Monday, March 23, 2015

Morocco's Language Debate Continues

According to a new survey conducted by news website Hespress, Moroccans are overwhelmingly in favour of replacing French with English in the Moroccan educational system.
Do you support that English language should replace the French language in Morocco?

Yes 35 705 (85.98%)
No 5821 (14.02%)
Number of participants: 41 526 -Hespress Survey

Of the more than 41,000 people who participated in the survey, only 14 percent said that French should remain the country’s first foreign language. People in favour of replacing French with English, on the other hand, pulled in a whopping 85.98 percent of the vote.

Moroccans have become more outspoken about the importance of switching the country’s education system from French to English.

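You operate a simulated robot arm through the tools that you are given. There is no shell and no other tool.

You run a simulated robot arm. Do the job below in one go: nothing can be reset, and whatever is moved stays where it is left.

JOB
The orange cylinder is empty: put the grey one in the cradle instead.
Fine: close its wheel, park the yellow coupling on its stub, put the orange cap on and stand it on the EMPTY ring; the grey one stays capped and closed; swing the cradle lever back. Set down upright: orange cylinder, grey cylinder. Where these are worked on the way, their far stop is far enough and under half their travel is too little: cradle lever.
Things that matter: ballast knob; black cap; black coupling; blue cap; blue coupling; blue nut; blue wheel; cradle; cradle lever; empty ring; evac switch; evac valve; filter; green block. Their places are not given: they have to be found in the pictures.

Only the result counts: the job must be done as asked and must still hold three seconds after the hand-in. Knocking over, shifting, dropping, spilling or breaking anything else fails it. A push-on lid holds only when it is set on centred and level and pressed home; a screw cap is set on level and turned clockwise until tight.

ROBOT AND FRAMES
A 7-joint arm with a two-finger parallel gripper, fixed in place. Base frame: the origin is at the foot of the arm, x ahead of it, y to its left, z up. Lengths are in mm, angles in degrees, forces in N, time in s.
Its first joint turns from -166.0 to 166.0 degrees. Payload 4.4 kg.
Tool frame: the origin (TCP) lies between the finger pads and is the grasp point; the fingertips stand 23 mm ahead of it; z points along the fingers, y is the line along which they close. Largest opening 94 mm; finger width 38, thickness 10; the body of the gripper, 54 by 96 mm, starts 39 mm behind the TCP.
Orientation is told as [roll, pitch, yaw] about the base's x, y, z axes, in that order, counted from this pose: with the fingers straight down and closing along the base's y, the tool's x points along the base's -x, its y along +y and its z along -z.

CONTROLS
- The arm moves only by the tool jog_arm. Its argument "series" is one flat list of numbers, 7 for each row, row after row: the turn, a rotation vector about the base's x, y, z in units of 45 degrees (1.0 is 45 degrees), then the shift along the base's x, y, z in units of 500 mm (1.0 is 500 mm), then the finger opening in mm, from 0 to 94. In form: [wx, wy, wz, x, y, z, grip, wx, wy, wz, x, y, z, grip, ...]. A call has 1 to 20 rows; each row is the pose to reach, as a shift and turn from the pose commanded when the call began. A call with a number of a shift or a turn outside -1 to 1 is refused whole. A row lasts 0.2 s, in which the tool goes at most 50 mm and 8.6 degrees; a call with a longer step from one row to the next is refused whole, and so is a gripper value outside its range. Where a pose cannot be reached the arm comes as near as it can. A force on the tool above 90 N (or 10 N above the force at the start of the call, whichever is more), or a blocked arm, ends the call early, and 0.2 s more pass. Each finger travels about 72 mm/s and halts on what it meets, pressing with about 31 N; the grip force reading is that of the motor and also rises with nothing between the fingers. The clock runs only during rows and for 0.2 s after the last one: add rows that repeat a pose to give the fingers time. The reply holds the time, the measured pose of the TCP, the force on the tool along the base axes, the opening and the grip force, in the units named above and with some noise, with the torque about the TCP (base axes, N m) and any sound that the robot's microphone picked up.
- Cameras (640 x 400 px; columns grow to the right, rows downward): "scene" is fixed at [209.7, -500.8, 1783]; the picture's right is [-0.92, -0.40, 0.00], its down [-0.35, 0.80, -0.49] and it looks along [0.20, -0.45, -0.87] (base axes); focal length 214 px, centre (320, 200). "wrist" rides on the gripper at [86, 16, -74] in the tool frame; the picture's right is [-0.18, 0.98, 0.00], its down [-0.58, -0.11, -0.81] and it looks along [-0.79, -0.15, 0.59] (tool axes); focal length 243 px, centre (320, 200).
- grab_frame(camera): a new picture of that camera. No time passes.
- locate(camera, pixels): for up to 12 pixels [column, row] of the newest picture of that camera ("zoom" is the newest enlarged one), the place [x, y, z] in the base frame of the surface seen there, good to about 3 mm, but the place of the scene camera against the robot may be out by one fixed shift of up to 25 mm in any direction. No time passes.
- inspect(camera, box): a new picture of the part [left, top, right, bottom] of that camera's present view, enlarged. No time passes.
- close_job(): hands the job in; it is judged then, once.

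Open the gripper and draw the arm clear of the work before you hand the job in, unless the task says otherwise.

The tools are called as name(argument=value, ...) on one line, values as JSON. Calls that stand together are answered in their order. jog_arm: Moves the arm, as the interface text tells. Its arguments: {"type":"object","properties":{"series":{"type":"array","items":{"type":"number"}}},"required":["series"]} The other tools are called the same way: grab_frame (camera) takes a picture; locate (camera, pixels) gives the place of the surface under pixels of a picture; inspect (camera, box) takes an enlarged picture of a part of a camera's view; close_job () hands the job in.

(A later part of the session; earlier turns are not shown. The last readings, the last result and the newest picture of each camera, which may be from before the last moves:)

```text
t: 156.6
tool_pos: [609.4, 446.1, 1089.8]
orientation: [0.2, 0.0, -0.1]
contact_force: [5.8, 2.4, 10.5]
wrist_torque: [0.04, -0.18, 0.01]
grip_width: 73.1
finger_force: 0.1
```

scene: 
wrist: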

For the majority of them, as it is the case with the sample surveyed by Arabic-speaking news website Hespress, French is limiting their access to knowledge and economic opportunities. Even Moroccan officials have expressed on numerous occasions the importance of adopting English over French within the Moroccan educational system. For the head of government Abdelilah Benkirane, for instance, English is the language of today’s science, technology and commerce.

However, there are still people in Morocco who fiercely lobby for French to be kept as the first foreign language of the country. Their efforts have yielded results as the Supreme Council for Education, Training and Scientific Research is said to be reconsidering earlier recommendations to replace French with English in the Moroccan curriculum. The new recommendations, if adopted, will be included in the Supreme Council’s Strategic Report to be submitted to King Mohammed VI.

The council headed by Omar Azziman, an advisor to King Mohammed VI, is said to have ordered the formation of a sub-committee to review the proposal of replacing French with English, a proposal already hailed as the right move by many members of the Council’s Permanent Committee on Curriculum, Programs, Training and Teaching tools in earlier sessions.